Strike Three! You’re Out!
What’s so aMayzing about Unconditional Love?
I didn’t finish strong at all!
I had a few minutes to water our flowers and they needed it. We have a couple of those short expanding hoses that look like snakes slithering when you turn the water on, so watering was quick and easy.
While watering, I noticed that a couple of the plants were wilting in the heat. I remembered that we had purchased some Miracle Grow that I had not used, and I took a few more minutes to mix the Miracle Grow and water the flowers a second time.
As I was walking toward the back yard to water our tomato plants, I noticed that our outside air condenser was covered with pollens. I know what that can do to energy prices, so I took some more time to use the long hose to spray it off. Then, I returned to watering the tomato plants.

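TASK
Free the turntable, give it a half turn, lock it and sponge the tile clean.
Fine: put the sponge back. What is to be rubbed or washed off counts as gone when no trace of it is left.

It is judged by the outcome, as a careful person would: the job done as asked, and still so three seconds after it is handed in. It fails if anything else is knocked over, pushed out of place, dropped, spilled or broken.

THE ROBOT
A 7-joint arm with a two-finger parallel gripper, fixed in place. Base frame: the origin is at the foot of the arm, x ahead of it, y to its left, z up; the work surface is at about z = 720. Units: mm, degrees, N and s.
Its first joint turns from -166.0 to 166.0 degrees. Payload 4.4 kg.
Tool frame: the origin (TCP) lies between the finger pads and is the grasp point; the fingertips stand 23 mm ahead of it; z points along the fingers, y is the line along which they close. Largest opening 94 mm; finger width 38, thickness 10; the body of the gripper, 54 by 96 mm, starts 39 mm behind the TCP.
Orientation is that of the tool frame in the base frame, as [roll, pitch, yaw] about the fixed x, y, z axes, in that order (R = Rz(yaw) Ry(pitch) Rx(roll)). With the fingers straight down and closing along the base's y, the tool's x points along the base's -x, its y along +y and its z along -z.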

About 30 minutes later, JL and I were in the garage about to go for our evening walk. She noticed that the Miracle Grow box was open and the top was off. I had not finished that job. As I moved to put the top on, she watched me nearly stepped on a bottle of weed killer that I had left on the garage floor a couple of weeks earlier. I picked it up, opened the garage door, and JL was the first to notice a stream of water flowing from our back yard, down the driveway, and down the street as far you one could see. I had left the water after washing the condenser. Three tasks unfinished. I told you I didn’t finish strong.

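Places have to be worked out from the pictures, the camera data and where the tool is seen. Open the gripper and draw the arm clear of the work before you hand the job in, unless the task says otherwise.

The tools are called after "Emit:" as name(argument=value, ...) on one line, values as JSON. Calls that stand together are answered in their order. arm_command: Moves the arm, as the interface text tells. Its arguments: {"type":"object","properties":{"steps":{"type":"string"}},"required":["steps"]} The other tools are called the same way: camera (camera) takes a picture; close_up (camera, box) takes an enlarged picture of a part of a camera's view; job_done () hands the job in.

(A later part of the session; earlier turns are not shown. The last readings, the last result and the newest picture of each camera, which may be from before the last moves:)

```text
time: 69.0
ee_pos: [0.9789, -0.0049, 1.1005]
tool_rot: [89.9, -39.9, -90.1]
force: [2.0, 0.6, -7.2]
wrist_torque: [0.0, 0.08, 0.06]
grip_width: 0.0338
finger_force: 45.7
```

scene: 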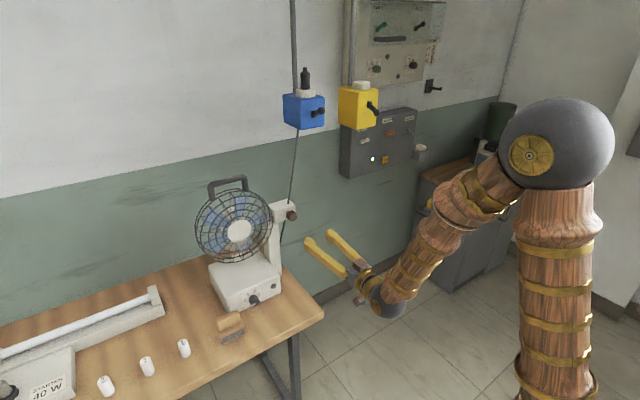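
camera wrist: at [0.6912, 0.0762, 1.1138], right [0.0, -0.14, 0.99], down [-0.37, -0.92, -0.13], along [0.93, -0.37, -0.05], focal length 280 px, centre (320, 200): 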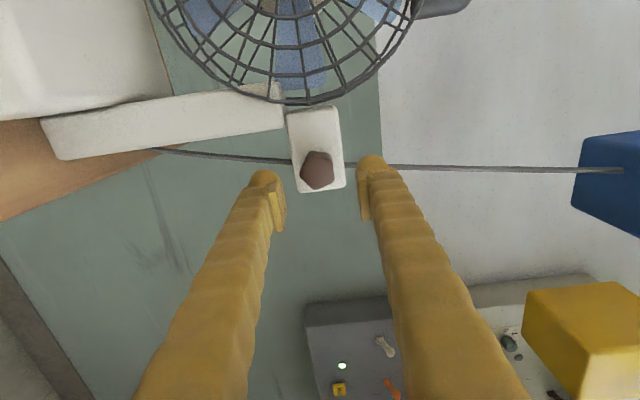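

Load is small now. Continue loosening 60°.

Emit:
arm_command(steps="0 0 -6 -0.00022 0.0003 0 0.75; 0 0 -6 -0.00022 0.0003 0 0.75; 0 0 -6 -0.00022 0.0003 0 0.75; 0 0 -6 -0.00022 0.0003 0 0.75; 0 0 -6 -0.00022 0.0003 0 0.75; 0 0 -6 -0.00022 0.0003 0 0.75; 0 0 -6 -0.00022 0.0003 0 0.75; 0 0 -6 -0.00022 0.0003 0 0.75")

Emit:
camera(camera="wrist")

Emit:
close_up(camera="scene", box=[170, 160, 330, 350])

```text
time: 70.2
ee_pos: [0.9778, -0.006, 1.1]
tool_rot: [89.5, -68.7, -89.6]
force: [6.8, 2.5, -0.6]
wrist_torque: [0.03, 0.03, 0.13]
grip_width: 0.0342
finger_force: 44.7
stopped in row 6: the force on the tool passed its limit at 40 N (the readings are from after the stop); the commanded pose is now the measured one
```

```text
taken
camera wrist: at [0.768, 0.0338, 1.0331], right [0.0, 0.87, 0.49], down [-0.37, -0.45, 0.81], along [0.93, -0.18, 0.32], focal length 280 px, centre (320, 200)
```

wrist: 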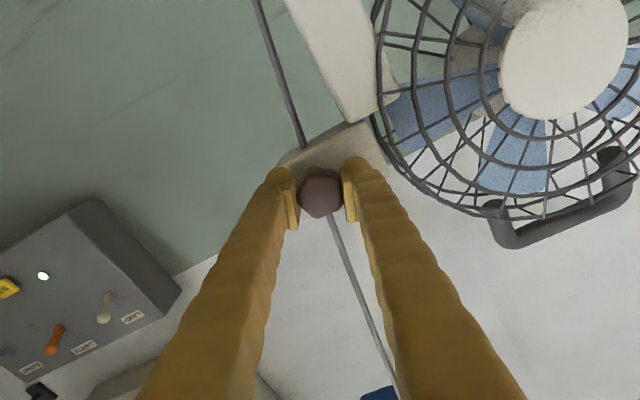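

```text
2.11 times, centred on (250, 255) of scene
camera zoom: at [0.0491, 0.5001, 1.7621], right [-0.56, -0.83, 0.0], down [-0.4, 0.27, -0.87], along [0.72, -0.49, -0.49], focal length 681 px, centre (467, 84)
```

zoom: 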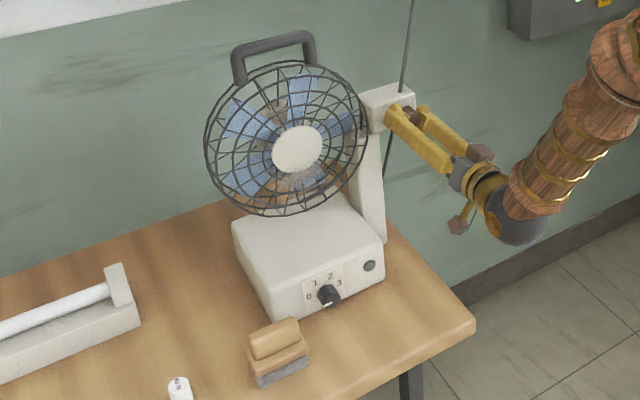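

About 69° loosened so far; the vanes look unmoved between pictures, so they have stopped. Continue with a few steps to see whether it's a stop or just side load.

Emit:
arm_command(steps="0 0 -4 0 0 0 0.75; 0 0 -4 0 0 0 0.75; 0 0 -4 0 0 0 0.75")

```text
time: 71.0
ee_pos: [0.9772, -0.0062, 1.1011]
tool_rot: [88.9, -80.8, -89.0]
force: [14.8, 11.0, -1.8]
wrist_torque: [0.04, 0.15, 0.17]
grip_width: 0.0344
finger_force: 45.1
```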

JL is a strong finisher. When she starts something, she follows through to completion. Her cleans up her workspace. It is something she wishes was truer about me. If her love was based on my performance, I would have just made 3 strikes. Strike Three! You are out!
There was a time when she would have approached me with a “strike three” kind of irritation. She might have kept quiet at the Miracle Grow top. She would have been critical about the weed killer on the floor. She would have expressed contempt about my forgetfulness with the water, making sure to point out the waste of money that went with the waste of water. I would have been defensive, emphasizing how at least I was watering our plants and noticing the pollen pile-up. The walk would have been characterized by stonewalling and belligerence.

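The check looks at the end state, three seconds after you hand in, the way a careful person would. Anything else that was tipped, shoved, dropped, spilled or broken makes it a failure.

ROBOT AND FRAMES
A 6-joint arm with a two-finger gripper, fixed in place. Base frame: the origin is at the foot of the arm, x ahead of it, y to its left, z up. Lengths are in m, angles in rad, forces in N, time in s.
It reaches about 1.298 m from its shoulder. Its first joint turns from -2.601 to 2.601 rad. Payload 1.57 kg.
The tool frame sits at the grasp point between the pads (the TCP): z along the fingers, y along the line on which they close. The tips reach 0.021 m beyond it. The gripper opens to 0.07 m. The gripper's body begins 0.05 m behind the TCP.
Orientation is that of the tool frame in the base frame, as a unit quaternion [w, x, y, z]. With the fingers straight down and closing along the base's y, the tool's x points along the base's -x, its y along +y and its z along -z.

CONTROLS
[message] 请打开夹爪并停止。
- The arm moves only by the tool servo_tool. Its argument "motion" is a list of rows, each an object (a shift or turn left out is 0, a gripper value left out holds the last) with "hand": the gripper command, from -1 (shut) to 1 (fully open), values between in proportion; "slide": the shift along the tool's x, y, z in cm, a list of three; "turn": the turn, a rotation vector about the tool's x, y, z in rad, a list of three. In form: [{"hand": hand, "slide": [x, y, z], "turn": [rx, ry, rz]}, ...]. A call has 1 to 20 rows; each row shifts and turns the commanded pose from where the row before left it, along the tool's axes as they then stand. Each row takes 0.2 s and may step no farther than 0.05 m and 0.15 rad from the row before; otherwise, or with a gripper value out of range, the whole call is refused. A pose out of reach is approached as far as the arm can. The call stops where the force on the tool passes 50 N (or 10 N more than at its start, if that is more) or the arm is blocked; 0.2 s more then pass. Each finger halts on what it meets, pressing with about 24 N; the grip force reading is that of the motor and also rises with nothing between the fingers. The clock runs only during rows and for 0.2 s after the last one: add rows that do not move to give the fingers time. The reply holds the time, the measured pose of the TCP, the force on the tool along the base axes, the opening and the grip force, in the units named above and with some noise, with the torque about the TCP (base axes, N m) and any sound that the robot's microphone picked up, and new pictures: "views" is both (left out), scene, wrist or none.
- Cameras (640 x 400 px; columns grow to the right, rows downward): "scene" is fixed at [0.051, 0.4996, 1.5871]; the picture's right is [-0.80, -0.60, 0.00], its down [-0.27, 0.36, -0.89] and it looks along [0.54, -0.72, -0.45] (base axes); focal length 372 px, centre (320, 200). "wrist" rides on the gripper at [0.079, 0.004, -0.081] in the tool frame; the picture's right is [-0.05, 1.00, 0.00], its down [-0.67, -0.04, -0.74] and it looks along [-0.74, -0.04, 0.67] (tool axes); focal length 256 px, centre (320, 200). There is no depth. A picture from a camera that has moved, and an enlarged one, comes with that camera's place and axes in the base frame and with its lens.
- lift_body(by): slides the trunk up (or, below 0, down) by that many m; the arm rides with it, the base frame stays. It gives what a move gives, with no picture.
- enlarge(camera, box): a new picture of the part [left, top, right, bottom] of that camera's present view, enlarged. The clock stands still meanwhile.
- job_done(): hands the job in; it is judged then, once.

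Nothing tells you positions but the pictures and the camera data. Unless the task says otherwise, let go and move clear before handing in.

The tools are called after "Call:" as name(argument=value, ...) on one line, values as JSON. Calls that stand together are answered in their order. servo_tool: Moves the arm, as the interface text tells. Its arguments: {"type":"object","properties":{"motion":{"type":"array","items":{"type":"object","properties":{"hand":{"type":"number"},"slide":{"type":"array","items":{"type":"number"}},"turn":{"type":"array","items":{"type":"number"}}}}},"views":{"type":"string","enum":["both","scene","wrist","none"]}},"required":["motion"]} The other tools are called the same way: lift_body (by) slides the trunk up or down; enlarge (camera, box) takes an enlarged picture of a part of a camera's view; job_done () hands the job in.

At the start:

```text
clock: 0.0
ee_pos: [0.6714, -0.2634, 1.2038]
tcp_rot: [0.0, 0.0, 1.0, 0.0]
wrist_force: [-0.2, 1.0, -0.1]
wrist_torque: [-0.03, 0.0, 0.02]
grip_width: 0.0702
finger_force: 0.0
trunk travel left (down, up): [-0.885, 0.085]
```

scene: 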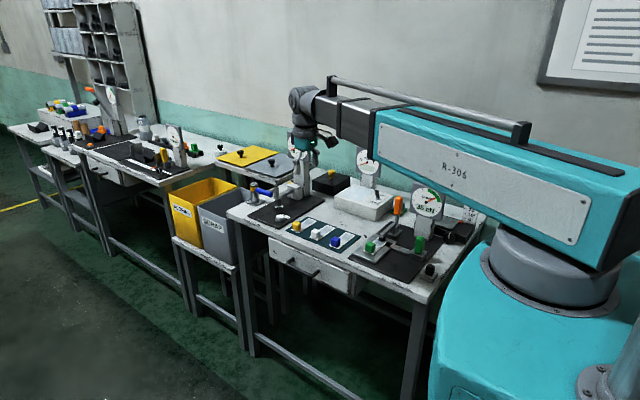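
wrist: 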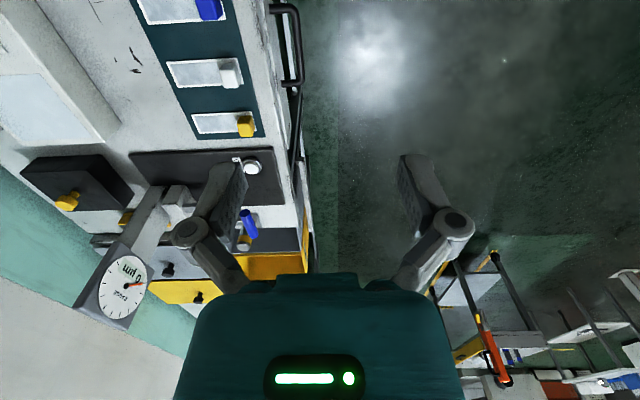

Now, our mindset is to love each other unconditionally. Since her love for me was not diminished by my follow-through failure, she pointed out the Miracle Grow, asked me nicely to put up the weed killer, and shook her head with a smile on her face when she saw the waterfall. There was no urge for me to be defensive and I was able to reflect myself on my desire to become more of a follow-through person. I know that would be great for our lives.
No lasting connection is created when connection is dependent on performance. Intimacy can’t live in that environment. We all mess up too many ways (James 3:2).
Practicing unconditional love is a decision. It is a mindset.
How would your relationship change if each of you knows that the relationship isn’t at risk just because performance is weak?